Cast a wide net when obtaining feedback on clinical ethics consults
It can result in system-wide improvements
Executive Summary
Feedback on clinical ethics consultations from patients, family, colleagues, and the ethics committee can improve the clinical ethics service and identify systemic problems.
- Where opinions differ, obtain feedback from both of the involved parties.
- Ask professional colleagues both objective and subjective questions.
- Set clear ground rules to promote honest and open conversation.
Obtaining good feedback on clinical ethics consultations can be challenging, acknowledges G. Kevin Donovan, MD, MA, director of the Pellegrino Center for Clinical Bioethics at Georgetown University Medical Center in Washington, DC.
"People are anxious to get your input when the problem is presenting itself," he says. "But once it's resolved, they tend to move on."
Donovan says it's worthwhile to make an effort to "broaden the feedback sources" for ethics consults. For instance, ethics consultations often involve two parties with differing viewpoints. Feedback from both parties would be valuable — not just the individual who requested the consult.
"It's frequently difficult to get feedback from the other party," says Donovan. "The patient may no longer be alive, and the patient's family may not be readily available or may not be interested in being contacted at home."
Bioethicists typically interact with patients and families in the context of an individual ethics consultation, and then never have any further interaction with them.
"Because our interactions with patients and families tend to be 'one and done,' there are a number of methodological issues associated with seeking feedback from them," says Stuart G. Finder, PhD, director of the Center for Healthcare Ethics at Cedars-Sinai Medical Center in Los Angeles, CA. Here are some approaches to obtain feedback from various parties involved in ethics consults:
-
Professional colleagues — nurses, physicians, and social workers.
Both objective and subjective questions should be asked, says Finder. For instance, individuals can be asked to rate the consult's effectiveness, and also to write a sentence or two about what they understood to be most important about the involvement of ethics consultation in the situation.
-
Others who provide ethics consultation.
This feedback is most easily obtained via regularly scheduled "case review" sessions, says Finder. Ethics consultants can discuss what they did, how it was received, and any challenges they encountered.
"The key to this kind of peer review is the ability and willingness to speak directly and explicitly with our clinical ethics colleagues about our own strengths, weakness, and room for improvement," says Finder.

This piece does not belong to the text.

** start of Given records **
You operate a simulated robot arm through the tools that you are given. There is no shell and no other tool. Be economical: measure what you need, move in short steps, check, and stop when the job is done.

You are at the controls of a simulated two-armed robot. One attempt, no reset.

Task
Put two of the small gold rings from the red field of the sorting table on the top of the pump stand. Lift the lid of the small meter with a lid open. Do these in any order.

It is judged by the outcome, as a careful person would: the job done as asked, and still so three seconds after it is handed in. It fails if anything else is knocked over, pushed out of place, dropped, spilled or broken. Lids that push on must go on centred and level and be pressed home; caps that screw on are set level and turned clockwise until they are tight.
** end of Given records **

Such discussions may be especially challenging, however, when ethics colleagues are not only also professional colleagues in other contexts — such as physicians in different specialties — but also with roles at different power levels in the institution — such as a physician and social worker.
"To engage in this kind of peer discussion requires clear ground rules that promote honest and open conversation," says Finder.
-
The ethics committee.
At Georgetown University Medical Center, feedback that is discussed internally among ethics consultants is also reported back to the institution's ethics committee. "So not only can we tell them about our feedback, but the committee can also tell us their feedback," says Donovan.
The committee has suggested ways to do more preventative ethics by rounding in the intensive care unit to identify ethical problems before they become a crisis, for example.
In addition, ethics consultation reports include the question, "Are there opportunities here for looking at systemic changes?
"Consults can bring to light certain endemic problems for which we can take a more preventative approach," says Donovan. "Those can be brought up with the appropriate nursing service or administration."
Broader issues identified
As a result of obtaining feedback from key stakeholders, ethics consultants are often better poised than others in the institution to identify key ethical considerations particular to the institution, according to Finder.
"In other words, the same kinds of skills necessary for engagement in specific patient care situations may also be useful in identifying broader issues associated with patient care more generally," he says.
The processes by which ethics consultants seek feedback may serve a greater purpose than simply improving clinical ethics consultations, he explains.
"It may also bring to light gaps, challenges, and other systemic dimensions of patient care that, now brought to light, demand attention," says Finder. "When such issues are uncovered or encountered, the role of the ethics consultant bifurcates."
The primary focus is still on helping the patient and providers in the particular situation, but there is also an obligation to work on the larger issue that was uncovered.
"This latter work may or may not be within the scope of the ethics consultation service," Finder says. "If not, what is required is to take what has been discovered to those within the institution who are in a position to address such problems."
For instance, critiquing the medical decision-making of a patient's physician is typically the responsibility of the medical staff peer review process.
"If serious issues are encountered in the midst of ethics consultation, however, the ethics consultant does have a responsibility to report to the appropriate medical staff representative that there may be medical staff issues needing to be addressed," says Finder.